[Begin]

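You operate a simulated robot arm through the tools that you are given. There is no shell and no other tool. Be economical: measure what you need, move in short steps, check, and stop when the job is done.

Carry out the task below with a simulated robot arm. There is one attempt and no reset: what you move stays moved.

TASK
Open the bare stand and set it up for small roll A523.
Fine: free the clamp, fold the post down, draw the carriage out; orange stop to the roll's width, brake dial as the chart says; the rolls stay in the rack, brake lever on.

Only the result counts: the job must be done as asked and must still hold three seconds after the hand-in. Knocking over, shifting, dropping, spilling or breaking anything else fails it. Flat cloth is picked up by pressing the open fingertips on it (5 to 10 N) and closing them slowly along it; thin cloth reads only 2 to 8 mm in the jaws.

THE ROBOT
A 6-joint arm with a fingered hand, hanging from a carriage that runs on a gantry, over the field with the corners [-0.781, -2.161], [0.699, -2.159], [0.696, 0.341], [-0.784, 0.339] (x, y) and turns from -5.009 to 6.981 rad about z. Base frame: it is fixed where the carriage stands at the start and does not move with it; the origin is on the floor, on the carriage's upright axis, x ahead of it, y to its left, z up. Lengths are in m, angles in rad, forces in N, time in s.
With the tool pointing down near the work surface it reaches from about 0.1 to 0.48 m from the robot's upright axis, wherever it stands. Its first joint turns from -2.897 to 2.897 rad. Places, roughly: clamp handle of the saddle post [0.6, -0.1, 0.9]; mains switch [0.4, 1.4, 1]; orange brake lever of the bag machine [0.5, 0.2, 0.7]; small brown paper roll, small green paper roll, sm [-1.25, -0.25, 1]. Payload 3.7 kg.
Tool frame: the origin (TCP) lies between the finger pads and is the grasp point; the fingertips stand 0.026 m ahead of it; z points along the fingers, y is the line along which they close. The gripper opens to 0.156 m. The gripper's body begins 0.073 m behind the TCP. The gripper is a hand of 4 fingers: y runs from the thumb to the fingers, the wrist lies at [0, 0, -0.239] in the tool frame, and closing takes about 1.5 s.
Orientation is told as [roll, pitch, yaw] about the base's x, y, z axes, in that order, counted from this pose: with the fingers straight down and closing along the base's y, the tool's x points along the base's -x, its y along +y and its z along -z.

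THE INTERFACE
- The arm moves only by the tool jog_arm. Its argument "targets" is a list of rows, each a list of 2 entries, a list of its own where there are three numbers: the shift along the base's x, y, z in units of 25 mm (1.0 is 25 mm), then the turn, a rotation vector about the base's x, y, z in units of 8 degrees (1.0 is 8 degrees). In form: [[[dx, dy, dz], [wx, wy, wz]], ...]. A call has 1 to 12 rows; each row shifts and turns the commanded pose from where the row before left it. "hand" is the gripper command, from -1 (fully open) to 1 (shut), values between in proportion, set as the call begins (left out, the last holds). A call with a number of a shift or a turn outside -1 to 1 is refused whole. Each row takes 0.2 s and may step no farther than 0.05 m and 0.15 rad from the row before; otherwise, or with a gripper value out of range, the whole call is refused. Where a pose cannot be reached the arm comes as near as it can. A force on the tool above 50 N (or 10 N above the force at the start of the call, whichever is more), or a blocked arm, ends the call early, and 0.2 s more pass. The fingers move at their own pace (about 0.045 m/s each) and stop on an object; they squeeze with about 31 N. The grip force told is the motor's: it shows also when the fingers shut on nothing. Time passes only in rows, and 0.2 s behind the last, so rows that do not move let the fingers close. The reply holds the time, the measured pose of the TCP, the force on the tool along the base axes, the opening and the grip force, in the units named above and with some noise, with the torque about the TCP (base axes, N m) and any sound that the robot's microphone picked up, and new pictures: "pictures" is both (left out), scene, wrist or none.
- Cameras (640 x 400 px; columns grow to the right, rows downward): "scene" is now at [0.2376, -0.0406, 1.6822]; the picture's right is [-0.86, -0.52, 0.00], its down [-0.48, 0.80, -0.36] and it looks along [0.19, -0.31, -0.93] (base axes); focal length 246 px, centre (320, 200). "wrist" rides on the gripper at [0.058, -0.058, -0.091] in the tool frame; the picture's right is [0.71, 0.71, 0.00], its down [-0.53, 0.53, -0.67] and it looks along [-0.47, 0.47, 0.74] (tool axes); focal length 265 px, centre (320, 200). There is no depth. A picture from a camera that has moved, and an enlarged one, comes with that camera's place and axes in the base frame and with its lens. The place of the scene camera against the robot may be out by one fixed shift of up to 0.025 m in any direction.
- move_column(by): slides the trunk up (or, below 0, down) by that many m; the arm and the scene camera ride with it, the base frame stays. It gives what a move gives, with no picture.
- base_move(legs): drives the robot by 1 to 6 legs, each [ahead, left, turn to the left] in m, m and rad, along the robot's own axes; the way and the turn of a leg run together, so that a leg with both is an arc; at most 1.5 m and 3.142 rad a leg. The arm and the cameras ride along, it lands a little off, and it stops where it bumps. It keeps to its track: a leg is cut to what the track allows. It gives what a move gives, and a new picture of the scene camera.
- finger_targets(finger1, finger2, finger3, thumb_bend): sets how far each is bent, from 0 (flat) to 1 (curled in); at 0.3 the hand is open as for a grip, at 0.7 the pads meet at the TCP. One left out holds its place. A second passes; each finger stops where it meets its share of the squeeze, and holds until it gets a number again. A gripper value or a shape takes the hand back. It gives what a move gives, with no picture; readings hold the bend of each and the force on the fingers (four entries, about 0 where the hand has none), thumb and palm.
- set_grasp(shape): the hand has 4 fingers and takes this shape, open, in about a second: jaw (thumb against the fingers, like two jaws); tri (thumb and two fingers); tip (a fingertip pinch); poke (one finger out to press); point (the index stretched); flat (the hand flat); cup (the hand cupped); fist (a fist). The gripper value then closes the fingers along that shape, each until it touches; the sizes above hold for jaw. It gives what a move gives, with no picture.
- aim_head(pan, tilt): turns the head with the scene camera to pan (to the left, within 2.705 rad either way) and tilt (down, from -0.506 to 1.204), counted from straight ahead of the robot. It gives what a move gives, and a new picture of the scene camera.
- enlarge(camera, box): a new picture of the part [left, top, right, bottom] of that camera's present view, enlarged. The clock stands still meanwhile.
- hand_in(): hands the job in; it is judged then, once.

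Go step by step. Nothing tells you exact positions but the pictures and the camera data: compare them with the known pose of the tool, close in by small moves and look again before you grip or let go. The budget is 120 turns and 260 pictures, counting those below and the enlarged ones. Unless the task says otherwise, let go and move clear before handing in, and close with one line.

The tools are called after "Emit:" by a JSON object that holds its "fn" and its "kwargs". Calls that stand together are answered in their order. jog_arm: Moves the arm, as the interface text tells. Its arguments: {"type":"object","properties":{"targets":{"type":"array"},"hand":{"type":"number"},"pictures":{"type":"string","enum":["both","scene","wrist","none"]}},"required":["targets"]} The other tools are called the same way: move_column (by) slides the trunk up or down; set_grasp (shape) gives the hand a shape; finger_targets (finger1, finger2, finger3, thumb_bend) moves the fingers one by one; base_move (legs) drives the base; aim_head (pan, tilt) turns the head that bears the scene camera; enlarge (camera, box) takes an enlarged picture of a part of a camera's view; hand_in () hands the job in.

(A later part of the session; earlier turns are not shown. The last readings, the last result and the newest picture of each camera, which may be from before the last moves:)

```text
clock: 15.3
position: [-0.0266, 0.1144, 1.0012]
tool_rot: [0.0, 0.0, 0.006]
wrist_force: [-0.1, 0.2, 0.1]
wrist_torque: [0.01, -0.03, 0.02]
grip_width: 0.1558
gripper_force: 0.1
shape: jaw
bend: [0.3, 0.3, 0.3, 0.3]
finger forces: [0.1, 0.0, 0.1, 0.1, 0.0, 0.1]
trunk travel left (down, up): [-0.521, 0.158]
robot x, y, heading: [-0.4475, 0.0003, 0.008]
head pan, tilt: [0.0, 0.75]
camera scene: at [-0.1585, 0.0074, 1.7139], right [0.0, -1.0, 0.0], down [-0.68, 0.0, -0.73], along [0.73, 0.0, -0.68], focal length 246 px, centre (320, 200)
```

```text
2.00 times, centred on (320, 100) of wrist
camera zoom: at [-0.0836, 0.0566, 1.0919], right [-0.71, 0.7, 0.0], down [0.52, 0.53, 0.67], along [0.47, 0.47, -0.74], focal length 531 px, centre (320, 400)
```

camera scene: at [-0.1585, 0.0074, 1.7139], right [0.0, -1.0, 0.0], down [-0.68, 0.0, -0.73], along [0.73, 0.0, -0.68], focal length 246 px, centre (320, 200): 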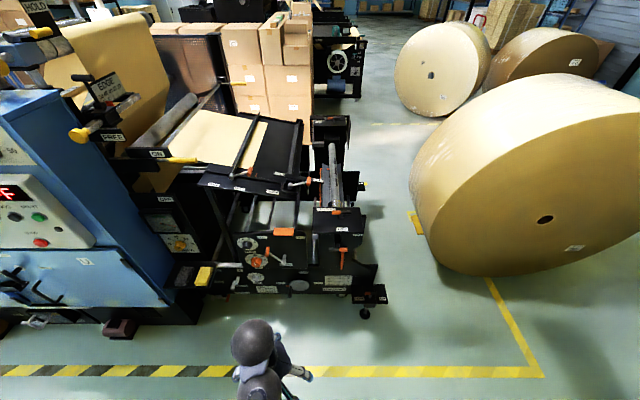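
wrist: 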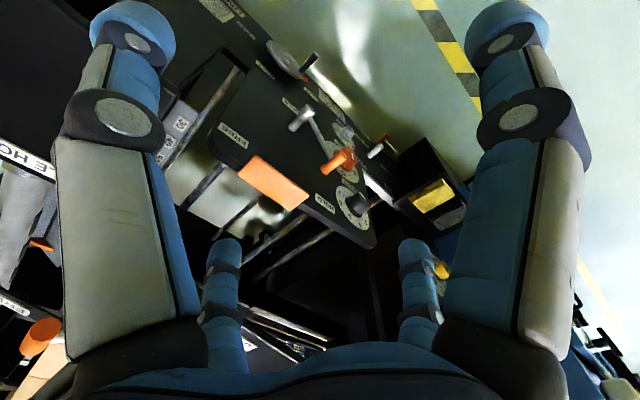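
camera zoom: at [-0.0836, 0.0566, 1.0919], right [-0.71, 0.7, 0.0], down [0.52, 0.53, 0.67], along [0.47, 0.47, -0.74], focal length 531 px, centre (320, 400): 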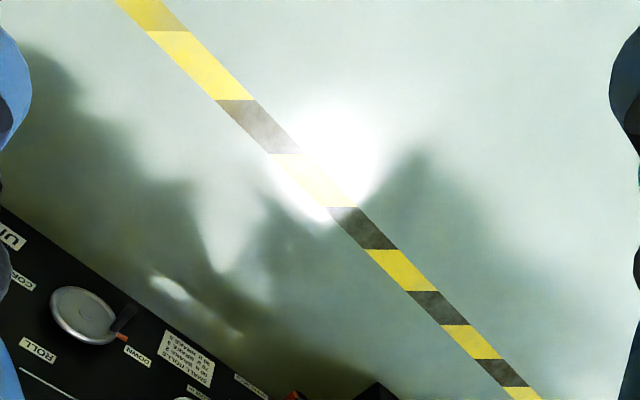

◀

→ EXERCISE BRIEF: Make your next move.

[End]

→ EXERCISE BRIEF: Find each line holding the word "straight" and copy it.

→ EXERCISE RESPONSE:
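Orientation is told as [roll, pitch, yaw] about the base's x, y, z axes, in that order, counted from this pose: with the fingers straight down and closing along the base's y, the tool's x points along the base's -x, its y along +y and its z along -z.
- aim_head(pan, tilt): turns the head with the scene camera to pan (to the left, within 2.705 rad either way) and tilt (down, from -0.506 to 1.204), counted from straight ahead of the robot. It gives what a move gives, and a new picture of the scene camera.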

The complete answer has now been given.